The idea to get an accurate description of van der Waals complexes by density functional theory by including empirical corrections by Grimme [211] was implemented in ADF by J.M. Ducere from the group of Prof. L. Cavallo [215]. Please contact this group for more details on this functionality.
This is an expert option. As input one needs certain atomic parameters and (for a given basis set and functional optimized) parameters for a damping function. At the moment only for a few atoms atomic parameters can be found in the file $ADFRESOURCES/MMDispersion/disp-param. Only for the PBE functional with a DZP or TZP basis set parameters are optimized for the damping function. This optimization was done with respect to MP2 theoretical data. The parameters from Grimme's paper can also be used.
MMDispersion
{FILE_NAME filename}
{DAMPING damping}
{DAMP_PARAM damp_param {a b c}}
{COMBI combi}
{DISPALL}
{NODEFAULT}
{ATOMTYPE
attype c6 pol rad
SUBEND}
End
FILE_NAME filename
Optional. The filename (full path) from which are read the C6 parameters, polarizabilities and radii. The file is expected to have the following structure:
attype c6 pol rad
The attype must exactly match the atom-type name present in the ATOMS key-block (case-sensitive), for being recognized; c6, pol, and rad are in atomic units (hartree and bohr). A "---" sequence indicates the end of the read part. Even if the sqrt option is chosen for COMBI, a polarizability is needed. If the environment variable ADFRESOURCES is set, the default value for filename is $ADFRESOURCES/MMDispersion/disp-param.
DAMPING damping
Optional. Defines the kind of damping function to be used, damping can be one of:
sigm: sigmoid (default)
fermi: Fermi-like function (Grimme [211])

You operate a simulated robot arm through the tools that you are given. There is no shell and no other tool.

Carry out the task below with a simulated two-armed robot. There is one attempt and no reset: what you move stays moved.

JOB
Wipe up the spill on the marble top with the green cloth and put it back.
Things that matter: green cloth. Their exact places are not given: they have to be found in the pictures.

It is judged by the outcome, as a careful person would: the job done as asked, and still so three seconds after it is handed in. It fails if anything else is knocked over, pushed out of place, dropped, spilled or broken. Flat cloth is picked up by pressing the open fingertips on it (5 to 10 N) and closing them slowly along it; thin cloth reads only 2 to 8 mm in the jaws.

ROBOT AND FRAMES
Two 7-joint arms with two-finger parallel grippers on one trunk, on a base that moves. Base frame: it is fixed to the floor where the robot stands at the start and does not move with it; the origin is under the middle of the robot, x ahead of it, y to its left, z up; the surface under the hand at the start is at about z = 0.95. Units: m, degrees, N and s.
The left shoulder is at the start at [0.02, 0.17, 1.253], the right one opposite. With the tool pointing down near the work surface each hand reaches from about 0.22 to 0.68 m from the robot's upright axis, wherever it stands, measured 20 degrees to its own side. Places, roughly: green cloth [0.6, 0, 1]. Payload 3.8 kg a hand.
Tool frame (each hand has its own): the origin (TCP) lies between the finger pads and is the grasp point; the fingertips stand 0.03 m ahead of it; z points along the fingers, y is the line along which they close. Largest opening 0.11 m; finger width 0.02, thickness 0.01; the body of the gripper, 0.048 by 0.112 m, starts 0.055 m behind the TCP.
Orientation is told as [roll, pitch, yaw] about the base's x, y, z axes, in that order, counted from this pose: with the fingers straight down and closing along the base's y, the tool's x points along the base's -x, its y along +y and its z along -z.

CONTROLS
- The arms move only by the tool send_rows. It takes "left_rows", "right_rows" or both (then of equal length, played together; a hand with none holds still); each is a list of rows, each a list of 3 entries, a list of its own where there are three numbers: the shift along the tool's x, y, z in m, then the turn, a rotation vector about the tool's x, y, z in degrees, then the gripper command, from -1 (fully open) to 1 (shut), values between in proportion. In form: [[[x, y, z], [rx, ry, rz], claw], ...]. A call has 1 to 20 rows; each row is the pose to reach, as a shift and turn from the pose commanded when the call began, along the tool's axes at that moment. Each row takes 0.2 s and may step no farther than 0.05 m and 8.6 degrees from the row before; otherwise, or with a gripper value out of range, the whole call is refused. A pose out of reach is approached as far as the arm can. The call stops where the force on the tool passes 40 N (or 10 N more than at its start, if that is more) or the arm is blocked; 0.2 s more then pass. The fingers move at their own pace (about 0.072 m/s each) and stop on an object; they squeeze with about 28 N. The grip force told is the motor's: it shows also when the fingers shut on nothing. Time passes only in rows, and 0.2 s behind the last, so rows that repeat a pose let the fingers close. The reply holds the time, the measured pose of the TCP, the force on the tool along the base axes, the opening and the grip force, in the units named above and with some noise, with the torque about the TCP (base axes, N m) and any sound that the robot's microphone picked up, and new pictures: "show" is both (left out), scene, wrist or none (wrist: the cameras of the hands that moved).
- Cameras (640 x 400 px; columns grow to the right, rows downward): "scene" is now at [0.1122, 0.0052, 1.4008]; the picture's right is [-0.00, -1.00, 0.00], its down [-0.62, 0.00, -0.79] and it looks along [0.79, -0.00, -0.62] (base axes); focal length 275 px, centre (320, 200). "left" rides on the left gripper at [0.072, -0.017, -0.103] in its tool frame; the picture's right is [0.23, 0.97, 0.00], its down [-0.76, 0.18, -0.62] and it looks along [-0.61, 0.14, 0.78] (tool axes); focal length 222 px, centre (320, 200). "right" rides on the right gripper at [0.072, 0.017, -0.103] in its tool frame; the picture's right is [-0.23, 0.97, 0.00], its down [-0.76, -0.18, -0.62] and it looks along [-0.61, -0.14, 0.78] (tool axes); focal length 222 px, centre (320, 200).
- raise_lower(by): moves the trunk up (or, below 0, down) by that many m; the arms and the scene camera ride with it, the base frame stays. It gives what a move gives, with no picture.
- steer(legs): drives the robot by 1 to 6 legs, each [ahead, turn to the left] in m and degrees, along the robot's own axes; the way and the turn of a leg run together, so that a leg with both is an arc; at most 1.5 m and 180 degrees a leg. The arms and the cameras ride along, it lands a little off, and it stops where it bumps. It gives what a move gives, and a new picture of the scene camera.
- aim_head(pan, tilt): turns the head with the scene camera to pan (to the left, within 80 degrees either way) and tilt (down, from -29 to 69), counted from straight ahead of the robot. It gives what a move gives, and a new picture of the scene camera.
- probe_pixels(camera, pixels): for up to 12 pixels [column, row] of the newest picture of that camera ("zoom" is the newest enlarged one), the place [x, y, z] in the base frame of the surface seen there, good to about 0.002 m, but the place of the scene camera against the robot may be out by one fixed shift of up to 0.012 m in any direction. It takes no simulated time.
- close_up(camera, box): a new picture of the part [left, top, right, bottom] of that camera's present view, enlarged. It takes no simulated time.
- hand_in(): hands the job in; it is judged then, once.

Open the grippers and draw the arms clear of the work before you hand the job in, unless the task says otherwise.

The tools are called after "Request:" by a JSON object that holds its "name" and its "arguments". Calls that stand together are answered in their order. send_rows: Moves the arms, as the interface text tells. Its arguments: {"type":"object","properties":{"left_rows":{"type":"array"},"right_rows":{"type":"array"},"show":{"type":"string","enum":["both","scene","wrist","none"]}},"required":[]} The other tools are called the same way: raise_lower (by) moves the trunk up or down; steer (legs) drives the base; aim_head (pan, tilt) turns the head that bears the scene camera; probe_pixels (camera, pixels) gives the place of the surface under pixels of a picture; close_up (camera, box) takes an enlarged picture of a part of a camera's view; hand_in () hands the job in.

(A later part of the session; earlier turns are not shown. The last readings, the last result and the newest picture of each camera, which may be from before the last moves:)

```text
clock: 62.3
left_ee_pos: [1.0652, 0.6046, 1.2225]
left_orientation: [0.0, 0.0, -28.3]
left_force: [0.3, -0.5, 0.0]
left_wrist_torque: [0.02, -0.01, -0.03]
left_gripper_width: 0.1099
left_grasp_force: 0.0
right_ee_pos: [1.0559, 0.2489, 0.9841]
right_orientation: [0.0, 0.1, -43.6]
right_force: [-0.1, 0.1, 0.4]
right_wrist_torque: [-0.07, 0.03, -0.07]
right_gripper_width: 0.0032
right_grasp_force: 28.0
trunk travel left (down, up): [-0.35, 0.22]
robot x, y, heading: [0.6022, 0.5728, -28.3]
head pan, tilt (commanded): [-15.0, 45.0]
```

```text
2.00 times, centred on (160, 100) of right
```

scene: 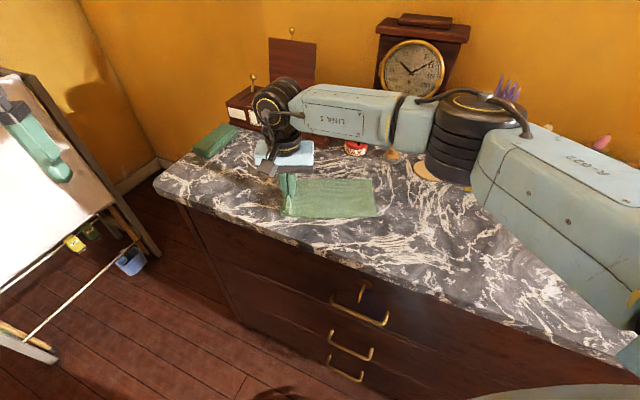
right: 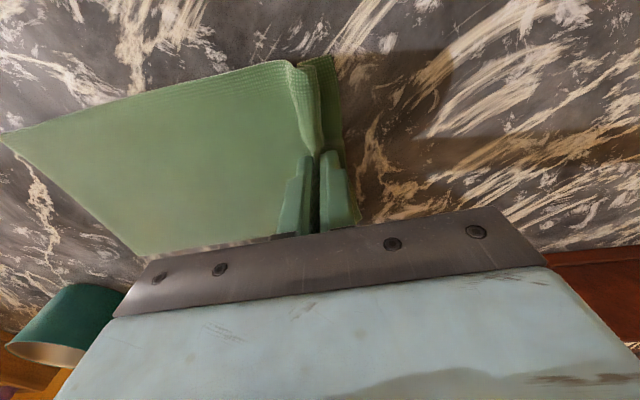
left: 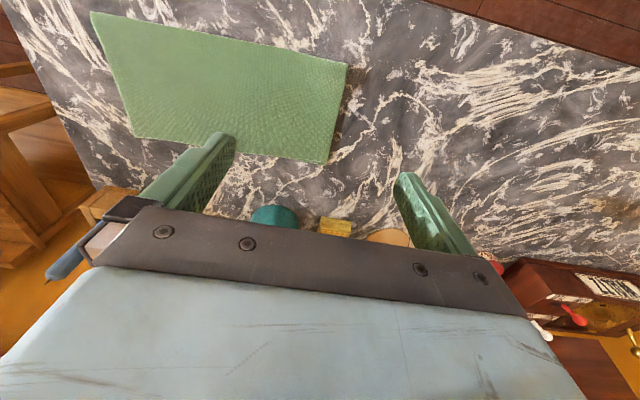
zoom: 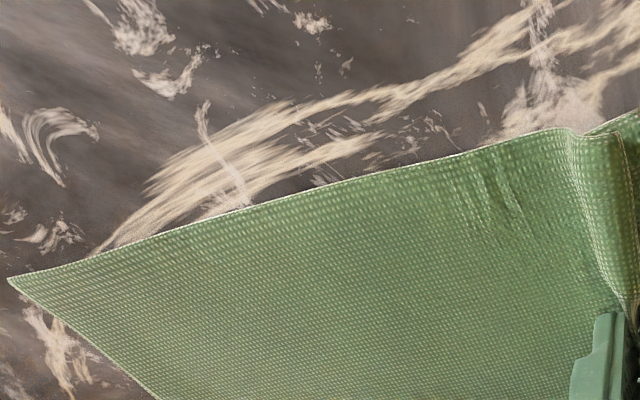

DAMP_PARAM damp_param {a b c}
Optional. Defines which parameters of the damping function should be used, damp_param can be one of:
tz: parameters optimized for PBE/TZP (default)
dz: parameters optimized for PBE/DZP
grimme: parameters from Grimme paper
cust a b c: parameters are a, b and c
COMBI combi
Optional. Defines the kind of combination rule to be used, combi can be one of:
s-k: Slater-Kirkwood combination rule (default)[214]
sqrt: square-root combination rule
DISPALL
Optional. If present, all atom-pairs are considered, else, only contributions from different fragments (different indexes, see below) are considered. DISPALL is NOT the default.
NODEFAULT
Optional. By default, if there is no match for a given atom-type, ADF looks in the parameter file specified in FILENAME for atomic default parameters (Grimme's ones). NODEFAULT switches off this check. Example: suppose the atom-type is H.text. By default if there is no match for H.text, but there is a match for H, parameters for H will be used. If NODEFAULT is set, and there is no match for H.text an error message is printed and ADF will stop.
ATOMTYPE
Optional. For input supplied c6, polarizability and radius paramaters of atom-types; attype must exactly match an atom-type name present in the ATOMS block for being recognized; c6, pol and rad are in a.u.
Atom-types and fragment-indexes are specified in the ATOMS keyblock:
ATOMS atom-type x y z FD=n ... END
FD is the index of the fragment. FD=0 switch off the calculation for the atom. If DISPALL is present in the input, non-zero values of FD only have an analytical role. If DISPALL is not present, the contributions are calculated between atoms of different non-zero values of FD. By default, FD=1 for all atoms.